Description of the task:
Repeat the text section that opens with "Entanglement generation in" in full.

Text section:
Entanglement generation in relativistic quantum fields
Abstract
We present a general, analytic recipe to compute the entanglement that is generated between arbitrary, discrete modes of bosonic quantum fields by Bogoliubov transformations. Our setup allows the complete characterization of the quantum correlations in all Gaussian field states. Additionally, it holds for all Bogoliubov transformations. These are commonly applied in quantum optics for the description of squeezing operations, relate the mode decompositions of observers in different regions of curved spacetimes, and describe observers moving along non-stationary trajectories. We focus on a quantum optical example in a cavity quantum electrodynamics setting: an uncharged scalar field within a cavity provides a model for an optical resonator, in which entanglement is created by non-uniform acceleration. We show that the amount of generated entanglement can be magnified by initial single-mode squeezing, for which we provide an explicit formula. Applications to quantum fields in curved spacetimes, such as an expanding universe, are discussed.

Supplied information:
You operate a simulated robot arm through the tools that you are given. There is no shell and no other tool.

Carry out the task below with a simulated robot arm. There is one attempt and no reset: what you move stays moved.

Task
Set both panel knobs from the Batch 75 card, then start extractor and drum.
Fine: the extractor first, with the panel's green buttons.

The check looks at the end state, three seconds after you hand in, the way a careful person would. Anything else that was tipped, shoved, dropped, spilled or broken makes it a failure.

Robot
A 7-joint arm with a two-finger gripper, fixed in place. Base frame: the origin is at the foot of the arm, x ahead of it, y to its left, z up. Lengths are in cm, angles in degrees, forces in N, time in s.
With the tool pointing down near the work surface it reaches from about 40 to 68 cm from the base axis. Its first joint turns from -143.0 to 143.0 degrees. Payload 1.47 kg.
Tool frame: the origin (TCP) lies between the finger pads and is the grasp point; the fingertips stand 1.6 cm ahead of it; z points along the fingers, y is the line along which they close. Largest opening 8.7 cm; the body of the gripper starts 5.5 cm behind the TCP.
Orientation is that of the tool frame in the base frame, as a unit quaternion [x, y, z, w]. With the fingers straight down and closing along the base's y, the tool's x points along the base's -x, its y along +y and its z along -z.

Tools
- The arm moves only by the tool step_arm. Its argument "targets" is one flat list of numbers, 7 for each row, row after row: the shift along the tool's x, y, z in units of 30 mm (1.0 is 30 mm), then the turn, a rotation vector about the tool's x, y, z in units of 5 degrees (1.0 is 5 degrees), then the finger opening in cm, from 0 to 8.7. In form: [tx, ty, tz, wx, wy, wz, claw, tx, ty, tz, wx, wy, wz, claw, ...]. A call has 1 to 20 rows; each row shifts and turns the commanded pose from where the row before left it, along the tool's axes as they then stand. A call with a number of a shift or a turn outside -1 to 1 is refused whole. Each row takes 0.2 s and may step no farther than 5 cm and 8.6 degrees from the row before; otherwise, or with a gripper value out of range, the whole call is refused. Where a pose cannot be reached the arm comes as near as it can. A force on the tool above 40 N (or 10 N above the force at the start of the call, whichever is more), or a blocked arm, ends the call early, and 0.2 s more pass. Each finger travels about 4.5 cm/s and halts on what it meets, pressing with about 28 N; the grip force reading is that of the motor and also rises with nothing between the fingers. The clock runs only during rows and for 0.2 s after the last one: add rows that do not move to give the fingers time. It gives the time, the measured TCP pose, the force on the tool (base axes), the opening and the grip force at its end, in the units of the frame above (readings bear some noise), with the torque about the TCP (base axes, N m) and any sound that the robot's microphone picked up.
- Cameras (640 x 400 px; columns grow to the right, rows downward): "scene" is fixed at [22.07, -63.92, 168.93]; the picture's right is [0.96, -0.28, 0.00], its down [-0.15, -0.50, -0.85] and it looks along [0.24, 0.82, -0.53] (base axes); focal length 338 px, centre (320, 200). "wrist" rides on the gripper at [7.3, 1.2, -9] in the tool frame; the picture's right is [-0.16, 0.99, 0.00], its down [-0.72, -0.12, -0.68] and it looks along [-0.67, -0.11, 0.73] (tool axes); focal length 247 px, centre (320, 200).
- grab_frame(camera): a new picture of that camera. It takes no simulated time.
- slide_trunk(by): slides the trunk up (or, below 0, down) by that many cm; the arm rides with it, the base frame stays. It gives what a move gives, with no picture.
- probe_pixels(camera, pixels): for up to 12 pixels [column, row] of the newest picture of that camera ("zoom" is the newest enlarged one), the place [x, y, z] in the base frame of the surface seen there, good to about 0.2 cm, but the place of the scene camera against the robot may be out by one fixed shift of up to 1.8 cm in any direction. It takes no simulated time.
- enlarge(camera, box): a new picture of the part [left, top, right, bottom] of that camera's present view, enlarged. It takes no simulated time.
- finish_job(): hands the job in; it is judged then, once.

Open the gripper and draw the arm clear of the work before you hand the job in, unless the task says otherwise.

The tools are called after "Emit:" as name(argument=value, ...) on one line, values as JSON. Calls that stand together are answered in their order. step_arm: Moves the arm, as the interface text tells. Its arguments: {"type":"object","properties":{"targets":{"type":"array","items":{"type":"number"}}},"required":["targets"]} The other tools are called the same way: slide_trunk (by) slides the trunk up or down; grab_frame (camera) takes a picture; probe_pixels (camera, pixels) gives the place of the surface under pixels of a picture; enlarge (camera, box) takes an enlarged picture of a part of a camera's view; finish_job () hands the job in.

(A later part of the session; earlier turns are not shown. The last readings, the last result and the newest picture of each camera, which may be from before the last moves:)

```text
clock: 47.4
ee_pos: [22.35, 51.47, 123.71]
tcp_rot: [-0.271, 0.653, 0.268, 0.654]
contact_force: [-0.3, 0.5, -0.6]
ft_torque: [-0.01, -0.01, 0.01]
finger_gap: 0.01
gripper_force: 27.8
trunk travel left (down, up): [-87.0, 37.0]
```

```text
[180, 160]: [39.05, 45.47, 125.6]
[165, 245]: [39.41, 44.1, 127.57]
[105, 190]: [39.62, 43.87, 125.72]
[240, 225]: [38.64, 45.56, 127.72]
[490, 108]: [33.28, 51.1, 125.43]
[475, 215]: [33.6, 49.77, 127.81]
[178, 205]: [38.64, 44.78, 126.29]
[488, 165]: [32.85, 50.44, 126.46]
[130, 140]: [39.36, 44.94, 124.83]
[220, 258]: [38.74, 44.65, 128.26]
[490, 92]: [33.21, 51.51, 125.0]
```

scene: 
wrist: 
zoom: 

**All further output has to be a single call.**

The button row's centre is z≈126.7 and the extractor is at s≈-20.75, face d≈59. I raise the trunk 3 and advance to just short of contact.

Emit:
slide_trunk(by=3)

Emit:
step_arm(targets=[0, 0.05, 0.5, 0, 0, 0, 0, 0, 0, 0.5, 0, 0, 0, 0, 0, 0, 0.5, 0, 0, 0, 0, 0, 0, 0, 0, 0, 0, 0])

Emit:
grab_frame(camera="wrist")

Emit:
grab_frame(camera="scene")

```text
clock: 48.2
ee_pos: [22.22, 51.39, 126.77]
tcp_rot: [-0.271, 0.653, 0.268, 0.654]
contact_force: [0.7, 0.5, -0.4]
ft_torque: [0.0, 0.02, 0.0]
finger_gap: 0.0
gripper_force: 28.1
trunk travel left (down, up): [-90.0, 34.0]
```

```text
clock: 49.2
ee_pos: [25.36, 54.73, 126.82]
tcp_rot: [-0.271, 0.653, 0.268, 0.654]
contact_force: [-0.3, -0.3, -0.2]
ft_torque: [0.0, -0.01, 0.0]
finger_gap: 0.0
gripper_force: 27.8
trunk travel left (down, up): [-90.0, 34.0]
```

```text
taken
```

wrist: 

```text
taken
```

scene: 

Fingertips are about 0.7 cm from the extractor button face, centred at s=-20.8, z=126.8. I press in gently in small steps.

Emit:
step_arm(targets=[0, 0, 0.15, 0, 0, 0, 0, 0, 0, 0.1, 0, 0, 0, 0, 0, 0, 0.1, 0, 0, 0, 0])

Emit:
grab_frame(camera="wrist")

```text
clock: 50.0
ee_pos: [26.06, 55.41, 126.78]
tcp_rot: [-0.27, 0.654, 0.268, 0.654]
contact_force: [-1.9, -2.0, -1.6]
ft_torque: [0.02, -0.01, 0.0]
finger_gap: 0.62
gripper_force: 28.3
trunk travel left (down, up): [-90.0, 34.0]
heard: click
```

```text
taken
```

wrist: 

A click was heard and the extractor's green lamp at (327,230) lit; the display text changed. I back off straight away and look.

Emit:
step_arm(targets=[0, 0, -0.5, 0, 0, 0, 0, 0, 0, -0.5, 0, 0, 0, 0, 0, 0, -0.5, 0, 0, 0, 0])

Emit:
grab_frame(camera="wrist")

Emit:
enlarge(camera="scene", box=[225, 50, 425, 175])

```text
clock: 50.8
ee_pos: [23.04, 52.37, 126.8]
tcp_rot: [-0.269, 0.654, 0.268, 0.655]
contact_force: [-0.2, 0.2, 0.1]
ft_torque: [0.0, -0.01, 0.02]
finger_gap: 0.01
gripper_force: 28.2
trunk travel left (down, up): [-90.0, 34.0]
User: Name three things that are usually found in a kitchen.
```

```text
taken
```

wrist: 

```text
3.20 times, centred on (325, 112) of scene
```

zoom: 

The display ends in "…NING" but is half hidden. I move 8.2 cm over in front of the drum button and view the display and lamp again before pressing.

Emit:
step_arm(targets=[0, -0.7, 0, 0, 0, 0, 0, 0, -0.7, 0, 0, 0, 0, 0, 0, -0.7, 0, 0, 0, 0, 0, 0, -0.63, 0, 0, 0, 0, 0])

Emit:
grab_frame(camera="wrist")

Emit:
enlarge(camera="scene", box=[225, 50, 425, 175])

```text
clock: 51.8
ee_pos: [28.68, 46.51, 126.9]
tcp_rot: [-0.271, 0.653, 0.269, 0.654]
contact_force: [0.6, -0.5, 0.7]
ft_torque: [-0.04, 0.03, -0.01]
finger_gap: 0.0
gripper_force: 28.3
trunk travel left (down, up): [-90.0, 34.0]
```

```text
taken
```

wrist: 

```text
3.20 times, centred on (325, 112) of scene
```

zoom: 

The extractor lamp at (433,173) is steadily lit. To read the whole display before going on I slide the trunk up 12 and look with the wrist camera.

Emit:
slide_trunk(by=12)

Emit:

Solution to the exercise:
Entanglement generation in relativistic quantum fields
Abstract
We present a general, analytic recipe to compute the entanglement that is generated between arbitrary, discrete modes of bosonic quantum fields by Bogoliubov transformations. Our setup allows the complete characterization of the quantum correlations in all Gaussian field states. Additionally, it holds for all Bogoliubov transformations. These are commonly applied in quantum optics for the description of squeezing operations, relate the mode decompositions of observers in different regions of curved spacetimes, and describe observers moving along non-stationary trajectories. We focus on a quantum optical example in a cavity quantum electrodynamics setting: an uncharged scalar field within a cavity provides a model for an optical resonator, in which entanglement is created by non-uniform acceleration. We show that the amount of generated entanglement can be magnified by initial single-mode squeezing, for which we provide an explicit formula. Applications to quantum fields in curved spacetimes, such as an expanding universe, are discussed.